-- begin DATA EXCERPT --

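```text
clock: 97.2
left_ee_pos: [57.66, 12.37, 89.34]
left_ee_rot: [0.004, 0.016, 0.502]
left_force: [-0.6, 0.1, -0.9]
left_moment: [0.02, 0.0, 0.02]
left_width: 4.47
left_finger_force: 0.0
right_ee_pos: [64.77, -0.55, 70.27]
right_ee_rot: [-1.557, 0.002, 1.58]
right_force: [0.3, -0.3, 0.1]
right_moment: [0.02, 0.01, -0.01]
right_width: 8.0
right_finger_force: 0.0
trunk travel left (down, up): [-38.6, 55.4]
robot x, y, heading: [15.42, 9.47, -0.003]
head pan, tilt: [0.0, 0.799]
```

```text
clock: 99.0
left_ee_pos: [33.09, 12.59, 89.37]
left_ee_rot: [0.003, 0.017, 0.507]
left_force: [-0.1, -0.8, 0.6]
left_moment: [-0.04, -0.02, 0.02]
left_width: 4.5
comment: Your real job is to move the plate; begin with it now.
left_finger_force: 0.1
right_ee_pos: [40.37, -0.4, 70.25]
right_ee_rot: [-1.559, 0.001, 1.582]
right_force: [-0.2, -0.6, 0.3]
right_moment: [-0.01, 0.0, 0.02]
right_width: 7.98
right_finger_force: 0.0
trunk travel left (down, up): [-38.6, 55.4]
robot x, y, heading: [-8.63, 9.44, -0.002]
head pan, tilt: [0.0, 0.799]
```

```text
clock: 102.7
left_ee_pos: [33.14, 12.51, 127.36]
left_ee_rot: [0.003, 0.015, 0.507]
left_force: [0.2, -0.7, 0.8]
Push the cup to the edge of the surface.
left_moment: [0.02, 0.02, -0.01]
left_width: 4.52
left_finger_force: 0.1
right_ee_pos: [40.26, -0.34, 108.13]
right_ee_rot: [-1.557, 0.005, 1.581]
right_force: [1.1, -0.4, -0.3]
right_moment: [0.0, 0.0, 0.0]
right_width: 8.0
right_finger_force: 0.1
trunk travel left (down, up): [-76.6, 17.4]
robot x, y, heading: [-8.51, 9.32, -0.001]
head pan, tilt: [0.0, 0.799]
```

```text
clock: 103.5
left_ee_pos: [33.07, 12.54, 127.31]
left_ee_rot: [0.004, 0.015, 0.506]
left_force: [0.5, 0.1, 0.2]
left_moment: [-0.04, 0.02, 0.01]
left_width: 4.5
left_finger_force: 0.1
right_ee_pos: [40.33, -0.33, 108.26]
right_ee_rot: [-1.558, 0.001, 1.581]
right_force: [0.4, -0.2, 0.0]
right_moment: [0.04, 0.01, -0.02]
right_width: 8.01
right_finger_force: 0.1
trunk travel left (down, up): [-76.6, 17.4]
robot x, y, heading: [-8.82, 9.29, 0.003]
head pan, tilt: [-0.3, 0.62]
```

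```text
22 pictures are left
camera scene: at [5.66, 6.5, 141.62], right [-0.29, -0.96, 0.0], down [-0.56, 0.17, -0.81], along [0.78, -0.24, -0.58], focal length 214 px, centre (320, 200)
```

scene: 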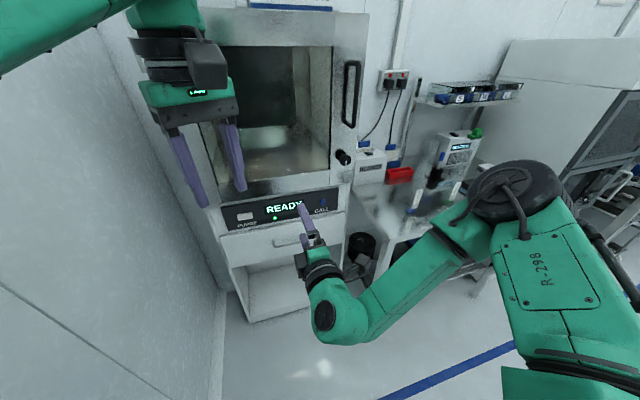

-- end DATA EXCERPT --

Repeat the lines above exactly, and keep every picture out.

→ ANSWER TO THE PROBLEM:
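```text
clock: 97.2
left_ee_pos: [57.66, 12.37, 89.34]
left_ee_rot: [0.004, 0.016, 0.502]
left_force: [-0.6, 0.1, -0.9]
left_moment: [0.02, 0.0, 0.02]
left_width: 4.47
left_finger_force: 0.0
right_ee_pos: [64.77, -0.55, 70.27]
right_ee_rot: [-1.557, 0.002, 1.58]
right_force: [0.3, -0.3, 0.1]
right_moment: [0.02, 0.01, -0.01]
right_width: 8.0
right_finger_force: 0.0
trunk travel left (down, up): [-38.6, 55.4]
robot x, y, heading: [15.42, 9.47, -0.003]
head pan, tilt: [0.0, 0.799]
```

```text
clock: 99.0
left_ee_pos: [33.09, 12.59, 89.37]
left_ee_rot: [0.003, 0.017, 0.507]
left_force: [-0.1, -0.8, 0.6]
left_moment: [-0.04, -0.02, 0.02]
left_width: 4.5
comment: Your real job is to move the plate; begin with it now.
left_finger_force: 0.1
right_ee_pos: [40.37, -0.4, 70.25]
right_ee_rot: [-1.559, 0.001, 1.582]
right_force: [-0.2, -0.6, 0.3]
right_moment: [-0.01, 0.0, 0.02]
right_width: 7.98
right_finger_force: 0.0
trunk travel left (down, up): [-38.6, 55.4]
robot x, y, heading: [-8.63, 9.44, -0.002]
head pan, tilt: [0.0, 0.799]
```

```text
clock: 102.7
left_ee_pos: [33.14, 12.51, 127.36]
left_ee_rot: [0.003, 0.015, 0.507]
left_force: [0.2, -0.7, 0.8]
Push the cup to the edge of the surface.
left_moment: [0.02, 0.02, -0.01]
left_width: 4.52
left_finger_force: 0.1
right_ee_pos: [40.26, -0.34, 108.13]
right_ee_rot: [-1.557, 0.005, 1.581]
right_force: [1.1, -0.4, -0.3]
right_moment: [0.0, 0.0, 0.0]
right_width: 8.0
right_finger_force: 0.1
trunk travel left (down, up): [-76.6, 17.4]
robot x, y, heading: [-8.51, 9.32, -0.001]
head pan, tilt: [0.0, 0.799]
```

```text
clock: 103.5
left_ee_pos: [33.07, 12.54, 127.31]
left_ee_rot: [0.004, 0.015, 0.506]
left_force: [0.5, 0.1, 0.2]
left_moment: [-0.04, 0.02, 0.01]
left_width: 4.5
left_finger_force: 0.1
right_ee_pos: [40.33, -0.33, 108.26]
right_ee_rot: [-1.558, 0.001, 1.581]
right_force: [0.4, -0.2, 0.0]
right_moment: [0.04, 0.01, -0.02]
right_width: 8.01
right_finger_force: 0.1
trunk travel left (down, up): [-76.6, 17.4]
robot x, y, heading: [-8.82, 9.29, 0.003]
head pan, tilt: [-0.3, 0.62]
```

```text
22 pictures are left
camera scene: at [5.66, 6.5, 141.62], right [-0.29, -0.96, 0.0], down [-0.56, 0.17, -0.81], along [0.78, -0.24, -0.58], focal length 214 px, centre (320, 200)
```

scene: 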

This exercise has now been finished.